This article was originally published by The Inertia
Editor's Note: This piece was done in conjunction with our partners at the World Surf League in celebration of Indigenous People's Day
Talking with Brian Keaulana is like speaking to a king or a president (if only our current POTUS would carry himself with as much dignity). Brian has a natural sense of calm, understanding, and humility that is absolutely undeniable. Raised in Mākaha, he's one of the foremost experts in big wave safety and has worked tirelessly to ensure the well-being of others in waves of consequence, from big wave competitions to big-time movie sets. These days, he's more reflective of where we are as a country, and the Hawaiian people's place in today's society. And I couldn't help but get a sense of optimism from Brian, excited about the Hawaiian youth and the future of the Kingdom. On the occasion of Indigenous People's Day, I spoke with Brian about the craziness we find ourselves in, how he's handled it, and what that bright future might look like.

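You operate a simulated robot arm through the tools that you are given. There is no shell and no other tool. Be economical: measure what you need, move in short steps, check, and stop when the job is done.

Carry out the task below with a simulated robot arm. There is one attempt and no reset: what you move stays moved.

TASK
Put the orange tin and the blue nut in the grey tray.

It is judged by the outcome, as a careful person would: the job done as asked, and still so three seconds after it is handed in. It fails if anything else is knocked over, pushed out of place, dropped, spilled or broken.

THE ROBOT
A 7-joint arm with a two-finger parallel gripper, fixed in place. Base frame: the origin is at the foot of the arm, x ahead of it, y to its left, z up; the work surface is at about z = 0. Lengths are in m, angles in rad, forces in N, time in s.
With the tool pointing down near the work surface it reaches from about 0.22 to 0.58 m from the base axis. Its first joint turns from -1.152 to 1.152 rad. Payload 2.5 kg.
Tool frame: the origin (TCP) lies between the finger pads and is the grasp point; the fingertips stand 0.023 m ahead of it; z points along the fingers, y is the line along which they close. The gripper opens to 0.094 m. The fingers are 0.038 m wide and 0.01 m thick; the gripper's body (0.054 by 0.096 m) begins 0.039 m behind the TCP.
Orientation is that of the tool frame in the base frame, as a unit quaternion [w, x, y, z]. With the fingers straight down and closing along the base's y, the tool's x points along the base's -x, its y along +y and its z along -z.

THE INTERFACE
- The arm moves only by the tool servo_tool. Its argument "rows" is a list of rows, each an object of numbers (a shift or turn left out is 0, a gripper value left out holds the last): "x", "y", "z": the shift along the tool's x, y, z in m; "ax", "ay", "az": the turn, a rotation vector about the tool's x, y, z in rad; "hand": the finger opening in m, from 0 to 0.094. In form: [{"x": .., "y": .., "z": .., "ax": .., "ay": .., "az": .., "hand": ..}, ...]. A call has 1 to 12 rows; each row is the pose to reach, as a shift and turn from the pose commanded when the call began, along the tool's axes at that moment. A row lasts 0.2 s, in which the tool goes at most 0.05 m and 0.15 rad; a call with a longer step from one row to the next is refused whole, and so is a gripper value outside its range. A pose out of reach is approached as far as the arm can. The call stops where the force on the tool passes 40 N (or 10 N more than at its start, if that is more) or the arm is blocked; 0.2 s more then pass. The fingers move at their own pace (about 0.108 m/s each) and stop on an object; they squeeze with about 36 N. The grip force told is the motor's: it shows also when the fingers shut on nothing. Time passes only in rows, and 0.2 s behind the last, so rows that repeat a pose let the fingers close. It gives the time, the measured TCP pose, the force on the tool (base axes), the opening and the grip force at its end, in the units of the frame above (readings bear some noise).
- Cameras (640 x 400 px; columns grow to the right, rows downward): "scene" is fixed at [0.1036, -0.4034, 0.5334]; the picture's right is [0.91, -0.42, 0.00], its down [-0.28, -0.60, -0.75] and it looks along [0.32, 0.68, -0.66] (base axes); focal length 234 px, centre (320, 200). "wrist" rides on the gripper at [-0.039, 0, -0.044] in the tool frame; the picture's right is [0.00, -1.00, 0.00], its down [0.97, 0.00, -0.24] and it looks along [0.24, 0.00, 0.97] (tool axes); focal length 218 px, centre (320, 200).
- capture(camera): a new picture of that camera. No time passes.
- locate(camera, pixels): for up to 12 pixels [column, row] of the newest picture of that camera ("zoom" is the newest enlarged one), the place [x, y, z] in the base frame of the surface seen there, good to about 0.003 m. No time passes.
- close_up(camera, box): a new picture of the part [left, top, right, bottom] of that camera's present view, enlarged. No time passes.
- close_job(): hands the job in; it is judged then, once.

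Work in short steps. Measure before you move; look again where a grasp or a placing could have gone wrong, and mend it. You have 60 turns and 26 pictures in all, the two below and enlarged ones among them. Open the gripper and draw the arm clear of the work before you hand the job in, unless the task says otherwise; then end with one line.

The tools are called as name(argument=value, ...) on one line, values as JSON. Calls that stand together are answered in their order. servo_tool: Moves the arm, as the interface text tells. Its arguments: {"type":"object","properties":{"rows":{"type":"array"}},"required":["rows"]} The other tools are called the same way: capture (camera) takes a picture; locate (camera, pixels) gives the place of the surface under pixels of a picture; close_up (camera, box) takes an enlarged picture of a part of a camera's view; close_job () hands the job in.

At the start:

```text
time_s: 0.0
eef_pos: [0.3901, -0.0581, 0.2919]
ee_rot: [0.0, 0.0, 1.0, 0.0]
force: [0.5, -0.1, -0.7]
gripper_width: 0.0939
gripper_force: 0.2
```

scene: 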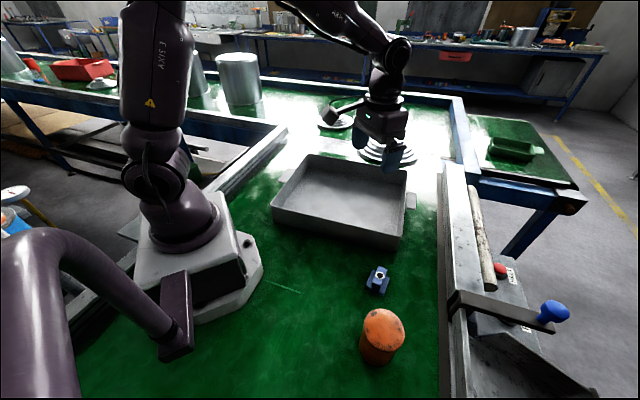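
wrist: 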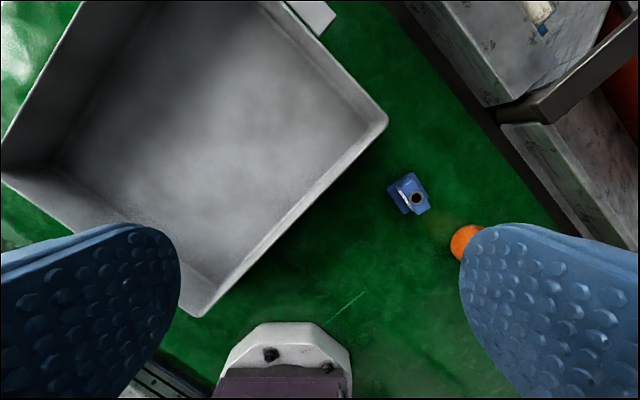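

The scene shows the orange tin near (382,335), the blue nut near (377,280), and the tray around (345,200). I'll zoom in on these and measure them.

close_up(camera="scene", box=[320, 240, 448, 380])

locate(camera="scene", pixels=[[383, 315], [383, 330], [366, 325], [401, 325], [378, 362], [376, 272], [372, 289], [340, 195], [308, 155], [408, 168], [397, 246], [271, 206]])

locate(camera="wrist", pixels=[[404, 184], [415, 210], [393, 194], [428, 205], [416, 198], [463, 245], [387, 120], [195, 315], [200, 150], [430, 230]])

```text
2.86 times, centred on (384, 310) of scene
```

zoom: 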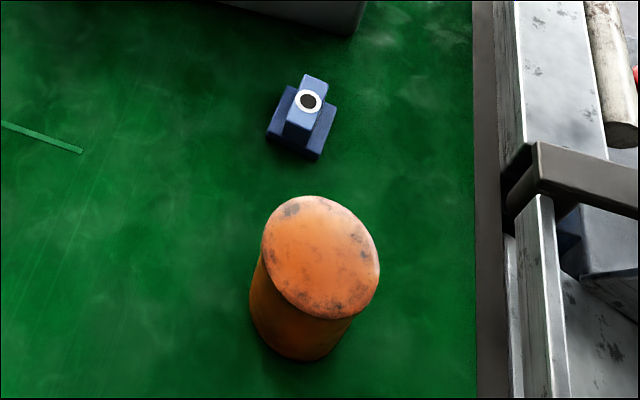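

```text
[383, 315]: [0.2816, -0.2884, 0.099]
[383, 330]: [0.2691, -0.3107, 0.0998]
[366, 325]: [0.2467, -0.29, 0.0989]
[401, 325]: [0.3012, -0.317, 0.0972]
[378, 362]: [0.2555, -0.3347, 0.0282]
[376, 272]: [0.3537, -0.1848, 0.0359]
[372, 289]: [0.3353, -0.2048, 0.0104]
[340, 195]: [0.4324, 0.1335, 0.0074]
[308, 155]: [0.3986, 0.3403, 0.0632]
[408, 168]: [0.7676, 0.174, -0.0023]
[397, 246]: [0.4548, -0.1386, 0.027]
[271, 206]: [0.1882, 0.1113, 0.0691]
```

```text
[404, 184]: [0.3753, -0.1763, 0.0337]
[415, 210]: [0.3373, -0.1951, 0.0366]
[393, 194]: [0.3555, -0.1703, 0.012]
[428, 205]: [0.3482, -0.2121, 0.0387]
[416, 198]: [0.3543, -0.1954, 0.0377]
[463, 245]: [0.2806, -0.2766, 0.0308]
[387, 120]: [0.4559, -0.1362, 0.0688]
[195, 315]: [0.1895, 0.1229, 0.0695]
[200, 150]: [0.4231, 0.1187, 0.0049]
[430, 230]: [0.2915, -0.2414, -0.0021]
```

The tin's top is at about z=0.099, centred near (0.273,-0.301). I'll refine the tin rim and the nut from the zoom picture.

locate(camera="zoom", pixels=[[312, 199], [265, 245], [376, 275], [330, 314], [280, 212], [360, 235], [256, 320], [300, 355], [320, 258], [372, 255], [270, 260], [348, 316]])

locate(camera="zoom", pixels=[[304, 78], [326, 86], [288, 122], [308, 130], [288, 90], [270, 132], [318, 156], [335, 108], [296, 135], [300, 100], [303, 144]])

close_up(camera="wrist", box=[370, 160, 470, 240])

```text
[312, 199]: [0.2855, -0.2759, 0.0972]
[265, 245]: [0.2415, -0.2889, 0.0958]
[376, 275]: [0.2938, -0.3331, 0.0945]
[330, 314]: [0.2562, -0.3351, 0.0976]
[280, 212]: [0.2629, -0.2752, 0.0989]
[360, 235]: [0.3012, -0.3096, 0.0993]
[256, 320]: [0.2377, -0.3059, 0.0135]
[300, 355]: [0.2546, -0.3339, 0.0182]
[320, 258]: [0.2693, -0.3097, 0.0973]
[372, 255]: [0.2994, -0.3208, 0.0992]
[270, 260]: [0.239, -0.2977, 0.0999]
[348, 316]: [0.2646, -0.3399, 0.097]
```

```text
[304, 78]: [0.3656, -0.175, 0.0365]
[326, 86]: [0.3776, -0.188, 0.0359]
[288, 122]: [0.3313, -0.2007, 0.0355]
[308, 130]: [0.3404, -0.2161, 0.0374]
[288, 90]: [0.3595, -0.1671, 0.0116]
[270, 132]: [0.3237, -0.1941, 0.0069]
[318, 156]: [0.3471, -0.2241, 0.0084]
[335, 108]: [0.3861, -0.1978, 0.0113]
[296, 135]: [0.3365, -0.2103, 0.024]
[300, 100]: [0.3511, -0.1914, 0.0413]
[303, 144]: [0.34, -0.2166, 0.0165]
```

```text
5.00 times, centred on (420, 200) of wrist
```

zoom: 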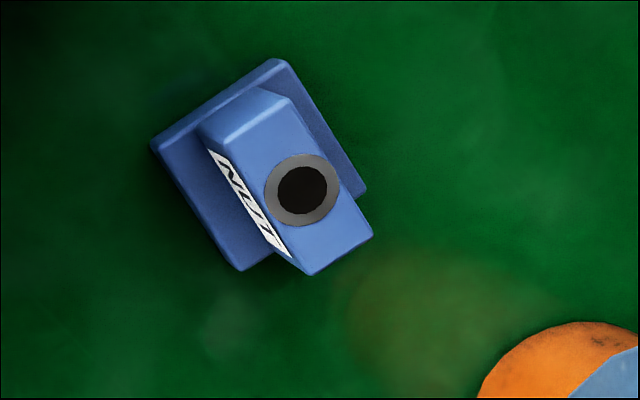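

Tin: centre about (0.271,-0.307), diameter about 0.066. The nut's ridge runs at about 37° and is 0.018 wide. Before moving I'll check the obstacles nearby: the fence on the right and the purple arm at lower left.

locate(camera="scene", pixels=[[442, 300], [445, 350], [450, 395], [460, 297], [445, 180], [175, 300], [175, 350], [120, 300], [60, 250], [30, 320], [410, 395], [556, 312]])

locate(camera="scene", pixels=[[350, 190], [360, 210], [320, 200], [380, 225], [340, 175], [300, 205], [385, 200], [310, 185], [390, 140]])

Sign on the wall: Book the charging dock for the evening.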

Wild times we find ourselves in, Brian.
It's craziness. If you look at the truth and infighting and separation of how politics is skewing with science, it doesn't seem like the truth is being told, there's no trust in the system right now. People never really trusted the system, but now, parents have died, grandparents have died, people are losing their jobs, the economy is down and trust is down.
What's the pulse over there? How are Hawaiians handling everything?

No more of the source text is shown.